-- BEGIN DATA --

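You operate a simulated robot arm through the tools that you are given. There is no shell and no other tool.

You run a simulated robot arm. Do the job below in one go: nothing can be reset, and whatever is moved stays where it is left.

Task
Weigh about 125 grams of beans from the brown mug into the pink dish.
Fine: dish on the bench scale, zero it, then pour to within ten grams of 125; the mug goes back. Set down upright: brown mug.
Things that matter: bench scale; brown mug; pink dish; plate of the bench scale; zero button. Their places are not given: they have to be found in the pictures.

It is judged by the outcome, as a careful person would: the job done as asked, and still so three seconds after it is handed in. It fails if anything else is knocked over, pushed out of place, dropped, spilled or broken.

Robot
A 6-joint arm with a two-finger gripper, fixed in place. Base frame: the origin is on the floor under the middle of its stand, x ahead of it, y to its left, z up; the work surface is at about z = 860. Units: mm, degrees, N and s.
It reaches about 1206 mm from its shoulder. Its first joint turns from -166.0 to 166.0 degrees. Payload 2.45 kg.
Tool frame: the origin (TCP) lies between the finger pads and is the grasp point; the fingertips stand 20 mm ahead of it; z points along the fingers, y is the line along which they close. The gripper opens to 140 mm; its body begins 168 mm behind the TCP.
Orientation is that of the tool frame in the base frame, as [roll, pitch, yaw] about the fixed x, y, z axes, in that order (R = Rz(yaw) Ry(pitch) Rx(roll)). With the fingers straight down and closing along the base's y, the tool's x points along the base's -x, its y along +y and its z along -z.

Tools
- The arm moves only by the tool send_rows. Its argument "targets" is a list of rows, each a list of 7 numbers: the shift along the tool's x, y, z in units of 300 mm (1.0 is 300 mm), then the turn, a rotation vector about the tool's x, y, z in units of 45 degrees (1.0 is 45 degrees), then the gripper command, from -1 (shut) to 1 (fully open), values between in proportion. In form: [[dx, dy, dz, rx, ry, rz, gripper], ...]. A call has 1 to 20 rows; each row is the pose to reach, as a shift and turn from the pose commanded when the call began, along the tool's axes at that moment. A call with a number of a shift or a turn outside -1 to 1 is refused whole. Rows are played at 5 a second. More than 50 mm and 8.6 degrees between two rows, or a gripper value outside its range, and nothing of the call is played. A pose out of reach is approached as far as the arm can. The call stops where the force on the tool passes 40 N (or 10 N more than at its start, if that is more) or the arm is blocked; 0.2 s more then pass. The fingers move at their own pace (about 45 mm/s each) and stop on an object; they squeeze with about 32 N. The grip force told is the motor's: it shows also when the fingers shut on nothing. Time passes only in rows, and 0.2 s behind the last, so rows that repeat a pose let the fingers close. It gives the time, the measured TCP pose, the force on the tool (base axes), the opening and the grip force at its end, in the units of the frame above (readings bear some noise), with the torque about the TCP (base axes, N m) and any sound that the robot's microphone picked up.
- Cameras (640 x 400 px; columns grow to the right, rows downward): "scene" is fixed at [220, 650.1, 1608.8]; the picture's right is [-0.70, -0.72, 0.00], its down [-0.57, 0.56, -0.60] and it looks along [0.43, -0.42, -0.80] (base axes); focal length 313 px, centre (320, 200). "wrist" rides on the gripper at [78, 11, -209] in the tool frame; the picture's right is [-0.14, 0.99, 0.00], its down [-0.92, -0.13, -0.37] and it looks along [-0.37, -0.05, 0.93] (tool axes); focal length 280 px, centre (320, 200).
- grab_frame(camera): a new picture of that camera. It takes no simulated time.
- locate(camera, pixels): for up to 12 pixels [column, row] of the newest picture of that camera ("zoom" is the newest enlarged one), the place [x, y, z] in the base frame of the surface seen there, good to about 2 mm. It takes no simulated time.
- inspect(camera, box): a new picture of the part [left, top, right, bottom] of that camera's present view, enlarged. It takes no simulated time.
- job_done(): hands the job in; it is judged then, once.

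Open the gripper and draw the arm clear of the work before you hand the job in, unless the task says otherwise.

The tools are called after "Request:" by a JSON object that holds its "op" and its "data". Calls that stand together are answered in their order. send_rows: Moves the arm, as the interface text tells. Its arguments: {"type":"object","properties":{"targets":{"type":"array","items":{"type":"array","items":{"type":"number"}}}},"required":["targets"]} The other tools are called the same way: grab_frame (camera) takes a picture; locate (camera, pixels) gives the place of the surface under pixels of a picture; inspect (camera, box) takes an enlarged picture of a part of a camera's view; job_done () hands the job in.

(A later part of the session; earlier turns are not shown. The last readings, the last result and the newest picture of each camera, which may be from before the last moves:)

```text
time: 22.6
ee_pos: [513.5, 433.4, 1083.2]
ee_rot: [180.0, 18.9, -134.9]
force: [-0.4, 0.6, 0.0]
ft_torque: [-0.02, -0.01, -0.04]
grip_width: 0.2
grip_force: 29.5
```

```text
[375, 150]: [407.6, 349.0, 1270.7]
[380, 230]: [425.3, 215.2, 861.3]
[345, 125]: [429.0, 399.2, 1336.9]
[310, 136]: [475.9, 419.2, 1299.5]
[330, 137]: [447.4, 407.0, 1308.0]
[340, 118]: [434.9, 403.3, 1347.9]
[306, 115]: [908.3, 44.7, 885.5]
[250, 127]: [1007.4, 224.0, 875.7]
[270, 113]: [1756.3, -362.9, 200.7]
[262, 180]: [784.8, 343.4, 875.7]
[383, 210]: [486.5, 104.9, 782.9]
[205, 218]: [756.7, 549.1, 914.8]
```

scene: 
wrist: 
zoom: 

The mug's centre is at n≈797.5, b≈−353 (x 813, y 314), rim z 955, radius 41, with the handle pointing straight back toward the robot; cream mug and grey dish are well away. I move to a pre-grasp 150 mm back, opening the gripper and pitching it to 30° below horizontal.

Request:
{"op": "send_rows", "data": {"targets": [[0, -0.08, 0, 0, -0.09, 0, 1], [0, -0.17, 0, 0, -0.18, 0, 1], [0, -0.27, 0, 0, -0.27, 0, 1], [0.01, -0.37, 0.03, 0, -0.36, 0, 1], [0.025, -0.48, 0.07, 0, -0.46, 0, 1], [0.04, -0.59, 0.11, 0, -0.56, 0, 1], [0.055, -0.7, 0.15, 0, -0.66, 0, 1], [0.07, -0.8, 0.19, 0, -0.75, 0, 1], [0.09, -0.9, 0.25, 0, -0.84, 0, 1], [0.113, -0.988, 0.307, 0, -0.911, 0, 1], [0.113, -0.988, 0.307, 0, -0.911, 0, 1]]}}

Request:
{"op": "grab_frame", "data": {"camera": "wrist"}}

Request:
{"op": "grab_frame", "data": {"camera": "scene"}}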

-- END DATA --

▸ TO BE DONE
Please write out exactly the lines from the start of the data through the line that contains "Weigh about 125", both ends included, and nothing else.

▸ TASK RESPONSE
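You operate a simulated robot arm through the tools that you are given. There is no shell and no other tool.

You run a simulated robot arm. Do the job below in one go: nothing can be reset, and whatever is moved stays where it is left.

Task
Weigh about 125 grams of beans from the brown mug into the pink dish.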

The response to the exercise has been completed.